Yaşamayan bilmez, elbet onların yüreğinde yanan ateşi… Kolay mı toprağını bırakıp gitmek. Toprak bir başka sevdadır kimileri için… Bazen özgürlüktür, bazen gelecek; bazen berekettir, bazen demir parmaklıklar; bazen ise kara toprak…
Bir çiftçi çocuğu olarak izliyorum, gelişmeleri…Üzülmemek elde mi? Dalıyorum!.. Film şeridi gibi sarılıyor çocukluğum…
Pıtrak bahçesi gibiydi Karaçallık, o yıllar; eskimiş ayakkabılarımıza yapışan kırmızı toprak eve kadar arkadaşlık ederdi, bize…Nankörlük edemem. Çok ekmeğini yedik Karaçallığın.

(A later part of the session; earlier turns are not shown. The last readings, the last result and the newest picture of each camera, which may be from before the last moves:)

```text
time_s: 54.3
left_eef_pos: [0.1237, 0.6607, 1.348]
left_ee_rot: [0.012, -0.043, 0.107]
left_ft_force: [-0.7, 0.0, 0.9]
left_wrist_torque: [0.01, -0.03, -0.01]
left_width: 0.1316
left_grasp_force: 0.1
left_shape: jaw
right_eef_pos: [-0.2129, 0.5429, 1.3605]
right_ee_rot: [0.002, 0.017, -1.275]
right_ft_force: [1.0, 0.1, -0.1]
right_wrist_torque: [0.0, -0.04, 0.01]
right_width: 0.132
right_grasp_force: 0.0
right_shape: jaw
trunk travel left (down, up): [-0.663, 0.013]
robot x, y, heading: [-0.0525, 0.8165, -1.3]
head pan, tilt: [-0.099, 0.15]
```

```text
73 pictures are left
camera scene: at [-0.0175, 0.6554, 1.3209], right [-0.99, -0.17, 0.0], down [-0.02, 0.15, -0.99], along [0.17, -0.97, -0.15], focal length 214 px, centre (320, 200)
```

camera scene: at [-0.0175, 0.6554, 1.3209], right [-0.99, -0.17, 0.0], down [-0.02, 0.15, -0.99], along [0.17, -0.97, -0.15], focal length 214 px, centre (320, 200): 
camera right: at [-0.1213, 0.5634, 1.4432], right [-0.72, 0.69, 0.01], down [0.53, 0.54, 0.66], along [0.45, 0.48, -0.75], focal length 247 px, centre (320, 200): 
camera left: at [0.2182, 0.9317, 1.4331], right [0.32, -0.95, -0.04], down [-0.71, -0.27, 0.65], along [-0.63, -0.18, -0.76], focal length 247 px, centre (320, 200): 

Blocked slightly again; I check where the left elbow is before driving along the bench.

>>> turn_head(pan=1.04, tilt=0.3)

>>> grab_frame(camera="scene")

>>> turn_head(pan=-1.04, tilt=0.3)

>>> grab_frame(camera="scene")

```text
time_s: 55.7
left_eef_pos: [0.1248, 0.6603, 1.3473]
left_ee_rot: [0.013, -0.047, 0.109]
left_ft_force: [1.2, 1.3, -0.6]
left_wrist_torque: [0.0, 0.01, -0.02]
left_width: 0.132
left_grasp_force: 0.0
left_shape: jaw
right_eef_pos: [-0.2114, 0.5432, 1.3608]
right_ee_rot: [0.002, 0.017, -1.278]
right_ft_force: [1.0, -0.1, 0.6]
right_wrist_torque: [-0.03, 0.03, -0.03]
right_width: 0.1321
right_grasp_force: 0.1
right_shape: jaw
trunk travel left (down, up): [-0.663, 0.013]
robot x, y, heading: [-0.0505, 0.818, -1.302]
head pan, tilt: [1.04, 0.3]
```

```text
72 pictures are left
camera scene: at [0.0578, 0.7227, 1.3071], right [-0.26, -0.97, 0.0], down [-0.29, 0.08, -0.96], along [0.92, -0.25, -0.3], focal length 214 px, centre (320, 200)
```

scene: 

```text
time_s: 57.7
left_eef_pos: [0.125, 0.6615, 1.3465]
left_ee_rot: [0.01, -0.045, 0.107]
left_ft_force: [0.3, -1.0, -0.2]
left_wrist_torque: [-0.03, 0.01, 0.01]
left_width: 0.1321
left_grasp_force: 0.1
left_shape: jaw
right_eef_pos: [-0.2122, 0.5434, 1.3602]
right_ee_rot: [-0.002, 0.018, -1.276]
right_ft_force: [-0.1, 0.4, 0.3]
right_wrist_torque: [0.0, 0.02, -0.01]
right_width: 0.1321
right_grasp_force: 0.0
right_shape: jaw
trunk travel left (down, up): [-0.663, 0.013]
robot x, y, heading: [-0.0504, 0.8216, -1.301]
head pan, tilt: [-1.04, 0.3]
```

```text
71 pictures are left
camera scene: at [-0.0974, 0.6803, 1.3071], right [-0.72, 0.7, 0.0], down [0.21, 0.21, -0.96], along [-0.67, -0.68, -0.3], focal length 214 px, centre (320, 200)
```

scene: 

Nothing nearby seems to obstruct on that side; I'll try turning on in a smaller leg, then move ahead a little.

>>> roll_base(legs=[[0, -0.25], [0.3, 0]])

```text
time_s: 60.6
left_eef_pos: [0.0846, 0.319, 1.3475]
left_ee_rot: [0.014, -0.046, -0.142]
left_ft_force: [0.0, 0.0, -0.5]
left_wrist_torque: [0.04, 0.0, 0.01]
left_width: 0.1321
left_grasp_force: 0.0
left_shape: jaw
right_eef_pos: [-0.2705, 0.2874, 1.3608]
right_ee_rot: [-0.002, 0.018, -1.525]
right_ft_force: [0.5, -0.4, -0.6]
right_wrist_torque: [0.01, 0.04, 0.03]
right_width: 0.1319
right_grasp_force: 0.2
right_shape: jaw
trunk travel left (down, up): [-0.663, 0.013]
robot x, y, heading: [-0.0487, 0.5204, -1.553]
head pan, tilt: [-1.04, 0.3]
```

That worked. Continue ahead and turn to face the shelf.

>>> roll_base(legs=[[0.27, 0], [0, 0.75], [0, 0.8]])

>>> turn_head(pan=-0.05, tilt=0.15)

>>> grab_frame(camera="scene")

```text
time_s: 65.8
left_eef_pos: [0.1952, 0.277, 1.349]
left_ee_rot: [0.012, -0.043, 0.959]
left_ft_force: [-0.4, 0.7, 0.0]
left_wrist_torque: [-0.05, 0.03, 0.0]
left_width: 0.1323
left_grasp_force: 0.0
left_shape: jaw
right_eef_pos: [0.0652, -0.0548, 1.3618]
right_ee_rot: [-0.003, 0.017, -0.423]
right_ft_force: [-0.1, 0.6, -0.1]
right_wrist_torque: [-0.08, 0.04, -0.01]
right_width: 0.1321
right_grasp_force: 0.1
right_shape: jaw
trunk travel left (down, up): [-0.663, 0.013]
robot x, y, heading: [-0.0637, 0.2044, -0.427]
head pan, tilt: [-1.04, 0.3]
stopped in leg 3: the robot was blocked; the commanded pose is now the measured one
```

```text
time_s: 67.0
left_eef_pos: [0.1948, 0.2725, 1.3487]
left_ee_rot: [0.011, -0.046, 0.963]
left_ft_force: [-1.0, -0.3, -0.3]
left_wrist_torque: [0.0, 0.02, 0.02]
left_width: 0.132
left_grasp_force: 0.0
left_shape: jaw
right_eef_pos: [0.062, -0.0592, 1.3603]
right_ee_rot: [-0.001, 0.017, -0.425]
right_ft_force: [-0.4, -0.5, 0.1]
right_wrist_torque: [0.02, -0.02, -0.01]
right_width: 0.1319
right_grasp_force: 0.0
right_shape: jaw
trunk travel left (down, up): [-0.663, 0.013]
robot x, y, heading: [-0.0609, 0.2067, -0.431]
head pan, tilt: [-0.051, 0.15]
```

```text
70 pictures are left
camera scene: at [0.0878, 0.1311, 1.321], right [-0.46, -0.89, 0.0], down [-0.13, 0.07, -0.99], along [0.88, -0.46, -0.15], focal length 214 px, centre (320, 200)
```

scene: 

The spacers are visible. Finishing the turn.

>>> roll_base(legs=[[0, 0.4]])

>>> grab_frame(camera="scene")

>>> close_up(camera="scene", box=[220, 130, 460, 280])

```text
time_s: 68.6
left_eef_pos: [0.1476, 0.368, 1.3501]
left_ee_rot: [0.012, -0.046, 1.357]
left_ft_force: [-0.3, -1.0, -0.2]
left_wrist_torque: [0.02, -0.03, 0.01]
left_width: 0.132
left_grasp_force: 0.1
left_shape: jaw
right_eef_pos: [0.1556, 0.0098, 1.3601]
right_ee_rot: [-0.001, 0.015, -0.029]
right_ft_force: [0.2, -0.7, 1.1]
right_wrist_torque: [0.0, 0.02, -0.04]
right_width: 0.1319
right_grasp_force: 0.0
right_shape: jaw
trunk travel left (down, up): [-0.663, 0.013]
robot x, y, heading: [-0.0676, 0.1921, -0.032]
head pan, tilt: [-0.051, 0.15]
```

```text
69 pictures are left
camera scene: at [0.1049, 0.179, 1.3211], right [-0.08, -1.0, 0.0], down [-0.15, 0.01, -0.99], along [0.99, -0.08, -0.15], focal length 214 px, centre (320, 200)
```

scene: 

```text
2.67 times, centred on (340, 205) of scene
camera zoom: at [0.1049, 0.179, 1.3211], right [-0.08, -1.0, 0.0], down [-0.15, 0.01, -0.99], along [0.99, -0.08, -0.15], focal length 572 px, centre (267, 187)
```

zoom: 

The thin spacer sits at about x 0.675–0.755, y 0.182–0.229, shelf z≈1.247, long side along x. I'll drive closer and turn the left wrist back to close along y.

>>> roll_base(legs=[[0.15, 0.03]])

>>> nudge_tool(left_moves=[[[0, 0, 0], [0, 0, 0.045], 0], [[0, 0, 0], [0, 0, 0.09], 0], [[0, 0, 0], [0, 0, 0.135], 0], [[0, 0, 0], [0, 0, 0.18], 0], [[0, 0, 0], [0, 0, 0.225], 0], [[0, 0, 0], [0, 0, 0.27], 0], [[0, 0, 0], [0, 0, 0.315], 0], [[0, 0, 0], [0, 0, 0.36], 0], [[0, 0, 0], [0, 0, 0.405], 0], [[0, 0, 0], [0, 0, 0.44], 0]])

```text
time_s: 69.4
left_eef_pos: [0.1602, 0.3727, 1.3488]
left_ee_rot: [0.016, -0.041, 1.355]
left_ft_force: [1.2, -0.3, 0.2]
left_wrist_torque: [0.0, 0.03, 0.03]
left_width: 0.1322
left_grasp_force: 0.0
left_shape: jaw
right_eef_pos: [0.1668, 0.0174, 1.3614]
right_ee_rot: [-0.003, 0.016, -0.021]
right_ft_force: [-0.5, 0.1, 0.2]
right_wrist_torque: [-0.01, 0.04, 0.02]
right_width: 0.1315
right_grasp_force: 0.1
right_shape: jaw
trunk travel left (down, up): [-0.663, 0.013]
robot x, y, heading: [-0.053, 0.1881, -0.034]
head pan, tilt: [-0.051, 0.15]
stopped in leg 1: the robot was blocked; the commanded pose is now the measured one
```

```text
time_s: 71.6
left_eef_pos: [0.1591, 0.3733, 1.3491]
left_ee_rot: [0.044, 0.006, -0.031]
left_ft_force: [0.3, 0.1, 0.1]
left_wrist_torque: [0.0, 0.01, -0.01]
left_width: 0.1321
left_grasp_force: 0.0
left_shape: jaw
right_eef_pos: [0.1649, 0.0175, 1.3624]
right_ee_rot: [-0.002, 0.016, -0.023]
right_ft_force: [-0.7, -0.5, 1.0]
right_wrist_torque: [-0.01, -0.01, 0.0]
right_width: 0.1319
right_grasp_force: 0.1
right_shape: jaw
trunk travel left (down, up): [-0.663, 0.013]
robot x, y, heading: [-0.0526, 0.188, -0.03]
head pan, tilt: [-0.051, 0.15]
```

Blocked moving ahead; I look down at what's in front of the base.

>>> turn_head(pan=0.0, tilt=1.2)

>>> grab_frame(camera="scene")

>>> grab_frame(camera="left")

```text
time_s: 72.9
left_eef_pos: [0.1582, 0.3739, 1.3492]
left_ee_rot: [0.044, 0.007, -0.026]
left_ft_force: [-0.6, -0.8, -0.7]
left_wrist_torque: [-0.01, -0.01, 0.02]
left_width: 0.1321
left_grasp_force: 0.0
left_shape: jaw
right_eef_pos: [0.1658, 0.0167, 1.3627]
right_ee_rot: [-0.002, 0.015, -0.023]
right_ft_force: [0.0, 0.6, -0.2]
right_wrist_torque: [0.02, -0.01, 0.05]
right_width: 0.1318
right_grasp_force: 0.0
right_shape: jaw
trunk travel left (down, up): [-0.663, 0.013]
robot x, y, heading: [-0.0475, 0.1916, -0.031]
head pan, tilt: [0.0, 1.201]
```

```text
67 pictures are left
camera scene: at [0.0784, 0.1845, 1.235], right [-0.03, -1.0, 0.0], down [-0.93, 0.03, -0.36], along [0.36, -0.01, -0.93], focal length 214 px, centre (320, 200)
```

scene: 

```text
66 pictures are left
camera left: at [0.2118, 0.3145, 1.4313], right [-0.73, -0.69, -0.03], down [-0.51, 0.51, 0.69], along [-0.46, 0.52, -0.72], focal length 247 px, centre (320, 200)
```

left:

Karaçallık, atalarımızdan kalmış bir tarım arazisiymiş…Her karışında izini, her adımında kokusunu duyduğum annem, şimdi Şah Ahmet Sultan’ın yadigarı Karaçallıkta uyuyor. Karaçallık, yılların emeğini, dostluğunu karşılıksız bırakmamış olmalı, 10 yıldır konuk ediyor annemi. Dedik ya! sevdadır kimileri için toprak…
Uzun hendeğin ve karaçallığın ineklerimize yaptığı ev sahipliği düşüyor, usuma… Ekmek teknemizdi hayvanlarımız da, toprak gibi… Kimi zaman pazar harçlığı, kimi zaman elektrik faturası kimi zaman ayakkabı parası olurdu bize… Ah ! o buzağılar yok mu, komşularımızı dahi sevindirirdi, doğduğunda… ‘Ağız’ dediğimiz ilk sütünü tatmayan komşu, eş, dost kalmazdı. Merdivenlerden düşürmeden yaşam alanlarımıza taşıdığımızı nasıl unuturum… Satıldıklarında, kendimizden bir parçamız kopardı adeta, üzülürdük, ama!... Çaresiz! Geleceğimizin güvencesi, sigortası sayardık ‘onları’…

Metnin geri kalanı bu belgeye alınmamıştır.